Introduction: Sheet Metal Gauged Earrings
I love making solid metal jewelry, but I don't have a torch for soldering. I came up with these designs to create sheet metal earrings without soldering a wire onto them. They fit easily in my 6g holes with a silicone tunnel, and fit snugly in my 8g holes.
Step 1: Materials and Tools
sheet metal (16-20 gauge) - I used brass, but copper or silver would be nice too.
jeweler's saw
masking tape
small files
clamp
sandpaper - I left them with a rough finish.
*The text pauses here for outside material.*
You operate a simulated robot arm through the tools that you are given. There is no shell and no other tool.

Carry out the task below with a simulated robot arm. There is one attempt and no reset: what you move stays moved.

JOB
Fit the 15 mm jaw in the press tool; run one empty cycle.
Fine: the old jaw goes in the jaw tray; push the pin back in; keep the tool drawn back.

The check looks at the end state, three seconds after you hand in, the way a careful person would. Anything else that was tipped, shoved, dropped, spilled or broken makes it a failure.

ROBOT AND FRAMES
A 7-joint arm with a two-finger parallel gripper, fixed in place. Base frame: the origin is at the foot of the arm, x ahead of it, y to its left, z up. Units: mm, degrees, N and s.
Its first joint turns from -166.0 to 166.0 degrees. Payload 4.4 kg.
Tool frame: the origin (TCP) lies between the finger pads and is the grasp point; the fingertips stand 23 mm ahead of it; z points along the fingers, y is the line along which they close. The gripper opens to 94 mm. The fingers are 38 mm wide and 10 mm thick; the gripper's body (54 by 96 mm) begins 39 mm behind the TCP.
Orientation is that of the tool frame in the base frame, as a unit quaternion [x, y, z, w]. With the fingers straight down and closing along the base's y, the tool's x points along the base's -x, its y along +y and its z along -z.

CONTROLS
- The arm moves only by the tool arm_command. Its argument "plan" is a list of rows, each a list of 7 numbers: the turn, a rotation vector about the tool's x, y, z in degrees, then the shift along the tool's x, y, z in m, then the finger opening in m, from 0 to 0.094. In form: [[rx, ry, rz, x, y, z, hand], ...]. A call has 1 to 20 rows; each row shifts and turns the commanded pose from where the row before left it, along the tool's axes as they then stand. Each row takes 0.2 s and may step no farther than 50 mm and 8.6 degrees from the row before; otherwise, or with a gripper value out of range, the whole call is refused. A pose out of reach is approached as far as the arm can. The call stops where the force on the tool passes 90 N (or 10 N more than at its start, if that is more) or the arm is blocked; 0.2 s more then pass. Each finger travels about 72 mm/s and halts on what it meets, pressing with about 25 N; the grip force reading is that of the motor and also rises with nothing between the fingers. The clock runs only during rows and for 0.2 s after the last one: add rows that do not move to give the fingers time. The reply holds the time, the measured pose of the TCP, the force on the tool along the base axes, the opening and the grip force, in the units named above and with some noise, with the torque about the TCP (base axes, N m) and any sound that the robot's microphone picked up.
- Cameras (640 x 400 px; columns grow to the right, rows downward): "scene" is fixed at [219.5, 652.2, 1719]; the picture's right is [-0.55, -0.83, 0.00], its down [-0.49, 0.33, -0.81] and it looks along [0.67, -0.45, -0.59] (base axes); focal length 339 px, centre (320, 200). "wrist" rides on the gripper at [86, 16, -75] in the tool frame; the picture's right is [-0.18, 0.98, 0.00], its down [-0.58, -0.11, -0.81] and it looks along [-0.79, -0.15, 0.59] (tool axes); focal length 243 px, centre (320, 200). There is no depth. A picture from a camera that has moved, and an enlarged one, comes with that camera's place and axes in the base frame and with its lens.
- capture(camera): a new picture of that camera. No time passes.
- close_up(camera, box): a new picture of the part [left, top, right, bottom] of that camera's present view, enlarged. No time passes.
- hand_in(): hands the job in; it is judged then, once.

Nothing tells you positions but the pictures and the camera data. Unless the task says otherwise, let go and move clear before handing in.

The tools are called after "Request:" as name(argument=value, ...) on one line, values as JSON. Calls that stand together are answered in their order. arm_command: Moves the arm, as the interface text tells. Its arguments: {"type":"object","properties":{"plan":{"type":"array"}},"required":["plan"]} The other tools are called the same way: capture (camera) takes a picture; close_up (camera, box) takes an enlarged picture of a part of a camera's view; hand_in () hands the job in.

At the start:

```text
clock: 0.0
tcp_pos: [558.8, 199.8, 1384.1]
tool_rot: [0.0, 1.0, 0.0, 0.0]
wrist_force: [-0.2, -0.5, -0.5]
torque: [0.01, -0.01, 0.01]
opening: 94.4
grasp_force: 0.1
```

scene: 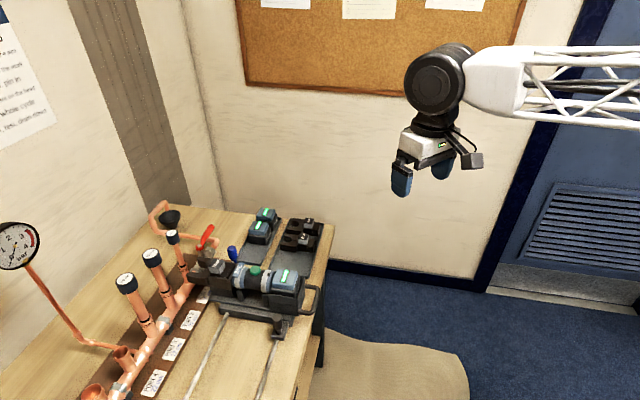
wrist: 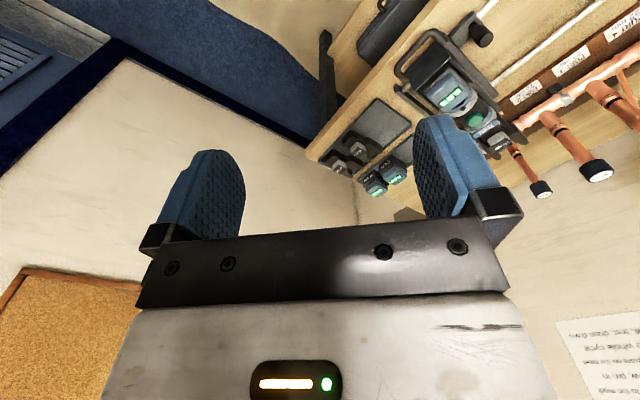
If you want a smooth shiny finish, you'll need a range of grits
Silhouette cutter with engraving tip- The Silhouette is optional though highly recommended. The oval earrings were made without it, and they turned out fine. However they aren't as symmetrical, because the lines I drew on the metal were thicker and tended to rub off if I wasn't careful. The engraved lines are much better, but I'll include instructions for making them without the silhouette for those that don't have access to one.
Step 2: Design
Draw out your design. As long as the top has a hook on it, you're all set.
Draw the design in a vector based program like Illustrator or Inkscape.
Save your design as a .dxf
Import your design into Silhouette Studio.
Adjust the size. I made my design 1" wide.
If you don't feel confident coming up with your own design, I've attached my files.
Step 3: Silhouette
Tape your sheet metal to the center of your Silhouette cutting mat with masking tape.
Make sure your design is placed to match where the metal is taped.
Set the cutting defaults to coverstock with double cut.
Install the engraving tip and run your design.
If the design is hard to see, run it again.
If you don't have access to a Silhouette, print and cut out the design on cardstock. Trace the design onto the metal with a permanent marker.
Step 4: Drilling
Drill holes into each of the circles or any other negative spaces in your design that is at least as big as the blade on your jeweler's saw. There's no need to drill the top hole because there's an entry for the blade at the edge.
Tape your metal to the edge of a table and clamp it into place. The tape isn't completely necessary, but helps to hold the metal from falling off the table when you need to adjust the clamp.
Step 5: Cutting Holes
Detach the blade from the top of your jeweler's saw and thread it through one of the drilled holes before reattaching it.
Cut around the circle.
Detach the top of the blade again to remove the jeweler's saw.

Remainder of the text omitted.